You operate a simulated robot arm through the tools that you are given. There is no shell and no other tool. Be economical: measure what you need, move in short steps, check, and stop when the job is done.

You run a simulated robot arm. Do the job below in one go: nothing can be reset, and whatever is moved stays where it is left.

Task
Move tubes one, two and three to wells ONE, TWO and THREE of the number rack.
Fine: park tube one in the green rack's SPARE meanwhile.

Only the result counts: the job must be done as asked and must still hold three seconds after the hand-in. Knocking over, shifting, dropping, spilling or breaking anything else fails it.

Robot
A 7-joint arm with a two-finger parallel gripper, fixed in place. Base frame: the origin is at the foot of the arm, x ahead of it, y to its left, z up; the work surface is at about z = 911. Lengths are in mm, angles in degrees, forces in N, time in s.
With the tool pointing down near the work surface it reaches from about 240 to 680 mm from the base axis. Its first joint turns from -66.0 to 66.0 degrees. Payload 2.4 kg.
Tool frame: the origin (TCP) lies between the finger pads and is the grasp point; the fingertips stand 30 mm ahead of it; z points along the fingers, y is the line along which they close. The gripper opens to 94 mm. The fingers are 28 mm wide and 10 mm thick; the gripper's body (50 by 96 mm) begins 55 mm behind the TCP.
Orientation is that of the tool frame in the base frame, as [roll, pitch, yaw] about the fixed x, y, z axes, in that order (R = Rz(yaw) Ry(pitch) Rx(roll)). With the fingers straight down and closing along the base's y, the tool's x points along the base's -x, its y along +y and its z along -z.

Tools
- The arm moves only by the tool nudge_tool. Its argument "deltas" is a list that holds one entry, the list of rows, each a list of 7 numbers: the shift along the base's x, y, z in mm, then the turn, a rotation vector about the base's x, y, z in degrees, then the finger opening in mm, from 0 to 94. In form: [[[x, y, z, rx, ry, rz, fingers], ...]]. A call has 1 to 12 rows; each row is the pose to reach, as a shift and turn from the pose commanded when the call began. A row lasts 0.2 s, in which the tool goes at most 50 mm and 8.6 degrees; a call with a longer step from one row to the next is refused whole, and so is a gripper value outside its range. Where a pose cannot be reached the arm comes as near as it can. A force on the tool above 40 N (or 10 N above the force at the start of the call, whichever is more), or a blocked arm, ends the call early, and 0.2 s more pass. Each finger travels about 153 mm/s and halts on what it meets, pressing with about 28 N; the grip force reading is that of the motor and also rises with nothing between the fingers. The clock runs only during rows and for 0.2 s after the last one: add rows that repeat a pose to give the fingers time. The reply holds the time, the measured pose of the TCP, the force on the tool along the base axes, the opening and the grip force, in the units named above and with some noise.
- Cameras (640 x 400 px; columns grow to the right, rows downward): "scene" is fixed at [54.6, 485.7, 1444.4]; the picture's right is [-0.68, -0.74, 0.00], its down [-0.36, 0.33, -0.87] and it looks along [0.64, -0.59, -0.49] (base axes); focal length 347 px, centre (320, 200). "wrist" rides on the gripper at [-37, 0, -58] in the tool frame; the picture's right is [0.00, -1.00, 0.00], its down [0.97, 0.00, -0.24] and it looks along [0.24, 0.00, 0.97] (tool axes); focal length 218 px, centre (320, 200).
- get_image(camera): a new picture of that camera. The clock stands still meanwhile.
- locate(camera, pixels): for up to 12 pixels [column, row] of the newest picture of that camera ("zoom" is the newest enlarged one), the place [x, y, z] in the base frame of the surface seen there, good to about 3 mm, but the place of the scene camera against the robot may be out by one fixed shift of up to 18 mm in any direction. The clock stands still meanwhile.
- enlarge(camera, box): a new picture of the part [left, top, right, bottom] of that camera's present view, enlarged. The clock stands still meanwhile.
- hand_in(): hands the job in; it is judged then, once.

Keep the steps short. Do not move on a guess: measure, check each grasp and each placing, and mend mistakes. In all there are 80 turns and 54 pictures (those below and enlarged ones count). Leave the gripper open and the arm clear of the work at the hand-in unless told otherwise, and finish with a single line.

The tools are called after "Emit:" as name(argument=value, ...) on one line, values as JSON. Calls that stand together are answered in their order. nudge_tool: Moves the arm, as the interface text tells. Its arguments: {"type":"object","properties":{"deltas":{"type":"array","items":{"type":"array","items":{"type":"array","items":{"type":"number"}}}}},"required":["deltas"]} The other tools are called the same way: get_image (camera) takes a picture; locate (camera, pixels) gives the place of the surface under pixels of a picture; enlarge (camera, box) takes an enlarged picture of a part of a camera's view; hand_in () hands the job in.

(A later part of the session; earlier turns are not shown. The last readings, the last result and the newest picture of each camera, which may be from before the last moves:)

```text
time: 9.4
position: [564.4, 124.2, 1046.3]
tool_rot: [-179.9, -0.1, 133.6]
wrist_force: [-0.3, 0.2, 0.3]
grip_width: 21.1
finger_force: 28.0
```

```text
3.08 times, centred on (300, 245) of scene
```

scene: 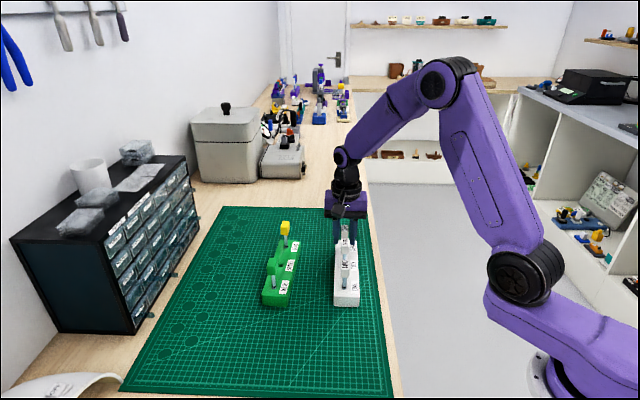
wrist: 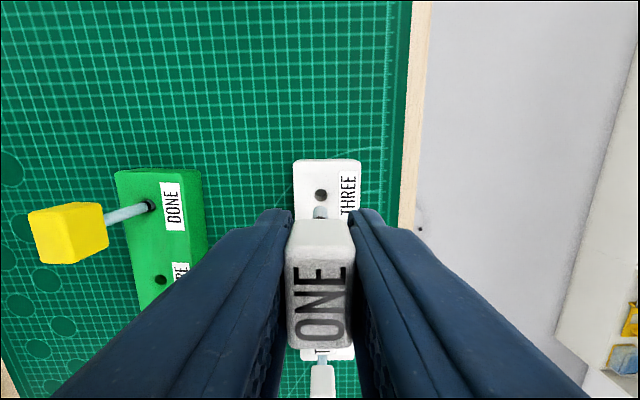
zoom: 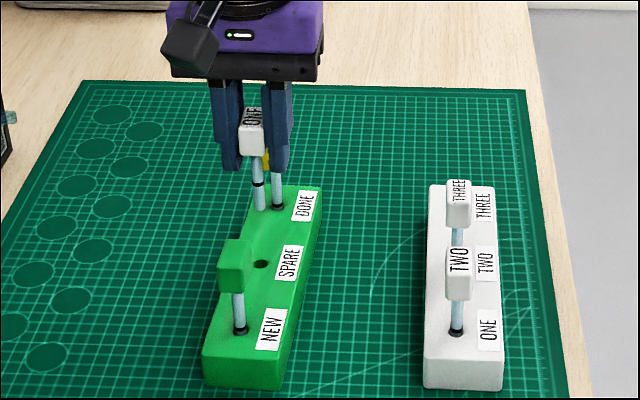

═══

What is needed: Exclude the pictures, and transcribe all of the material exactly.

Solution for this problem:
You operate a simulated robot arm through the tools that you are given. There is no shell and no other tool. Be economical: measure what you need, move in short steps, check, and stop when the job is done.

You run a simulated robot arm. Do the job below in one go: nothing can be reset, and whatever is moved stays where it is left.

Task
Move tubes one, two and three to wells ONE, TWO and THREE of the number rack.
Fine: park tube one in the green rack's SPARE meanwhile.

Only the result counts: the job must be done as asked and must still hold three seconds after the hand-in. Knocking over, shifting, dropping, spilling or breaking anything else fails it.

Robot
A 7-joint arm with a two-finger parallel gripper, fixed in place. Base frame: the origin is at the foot of the arm, x ahead of it, y to its left, z up; the work surface is at about z = 911. Lengths are in mm, angles in degrees, forces in N, time in s.
With the tool pointing down near the work surface it reaches from about 240 to 680 mm from the base axis. Its first joint turns from -66.0 to 66.0 degrees. Payload 2.4 kg.
Tool frame: the origin (TCP) lies between the finger pads and is the grasp point; the fingertips stand 30 mm ahead of it; z points along the fingers, y is the line along which they close. The gripper opens to 94 mm. The fingers are 28 mm wide and 10 mm thick; the gripper's body (50 by 96 mm) begins 55 mm behind the TCP.
Orientation is that of the tool frame in the base frame, as [roll, pitch, yaw] about the fixed x, y, z axes, in that order (R = Rz(yaw) Ry(pitch) Rx(roll)). With the fingers straight down and closing along the base's y, the tool's x points along the base's -x, its y along +y and its z along -z.

Tools
- The arm moves only by the tool nudge_tool. Its argument "deltas" is a list that holds one entry, the list of rows, each a list of 7 numbers: the shift along the base's x, y, z in mm, then the turn, a rotation vector about the base's x, y, z in degrees, then the finger opening in mm, from 0 to 94. In form: [[[x, y, z, rx, ry, rz, fingers], ...]]. A call has 1 to 12 rows; each row is the pose to reach, as a shift and turn from the pose commanded when the call began. A row lasts 0.2 s, in which the tool goes at most 50 mm and 8.6 degrees; a call with a longer step from one row to the next is refused whole, and so is a gripper value outside its range. Where a pose cannot be reached the arm comes as near as it can. A force on the tool above 40 N (or 10 N above the force at the start of the call, whichever is more), or a blocked arm, ends the call early, and 0.2 s more pass. Each finger travels about 153 mm/s and halts on what it meets, pressing with about 28 N; the grip force reading is that of the motor and also rises with nothing between the fingers. The clock runs only during rows and for 0.2 s after the last one: add rows that repeat a pose to give the fingers time. The reply holds the time, the measured pose of the TCP, the force on the tool along the base axes, the opening and the grip force, in the units named above and with some noise.
- Cameras (640 x 400 px; columns grow to the right, rows downward): "scene" is fixed at [54.6, 485.7, 1444.4]; the picture's right is [-0.68, -0.74, 0.00], its down [-0.36, 0.33, -0.87] and it looks along [0.64, -0.59, -0.49] (base axes); focal length 347 px, centre (320, 200). "wrist" rides on the gripper at [-37, 0, -58] in the tool frame; the picture's right is [0.00, -1.00, 0.00], its down [0.97, 0.00, -0.24] and it looks along [0.24, 0.00, 0.97] (tool axes); focal length 218 px, centre (320, 200).
- get_image(camera): a new picture of that camera. The clock stands still meanwhile.
- locate(camera, pixels): for up to 12 pixels [column, row] of the newest picture of that camera ("zoom" is the newest enlarged one), the place [x, y, z] in the base frame of the surface seen there, good to about 3 mm, but the place of the scene camera against the robot may be out by one fixed shift of up to 18 mm in any direction. The clock stands still meanwhile.
- enlarge(camera, box): a new picture of the part [left, top, right, bottom] of that camera's present view, enlarged. The clock stands still meanwhile.
- hand_in(): hands the job in; it is judged then, once.

Keep the steps short. Do not move on a guess: measure, check each grasp and each placing, and mend mistakes. In all there are 80 turns and 54 pictures (those below and enlarged ones count). Leave the gripper open and the arm clear of the work at the hand-in unless told otherwise, and finish with a single line.

The tools are called after "Emit:" as name(argument=value, ...) on one line, values as JSON. Calls that stand together are answered in their order. nudge_tool: Moves the arm, as the interface text tells. Its arguments: {"type":"object","properties":{"deltas":{"type":"array","items":{"type":"array","items":{"type":"array","items":{"type":"number"}}}}},"required":["deltas"]} The other tools are called the same way: get_image (camera) takes a picture; locate (camera, pixels) gives the place of the surface under pixels of a picture; enlarge (camera, box) takes an enlarged picture of a part of a camera's view; hand_in () hands the job in.

(A later part of the session; earlier turns are not shown. The last readings, the last result and the newest picture of each camera, which may be from before the last moves:)

```text
time: 9.4
position: [564.4, 124.2, 1046.3]
tool_rot: [-179.9, -0.1, 133.6]
wrist_force: [-0.3, 0.2, 0.3]
grip_width: 21.1
finger_force: 28.0
```

```text
3.08 times, centred on (300, 245) of scene
```

scene: 
wrist: 
zoom: 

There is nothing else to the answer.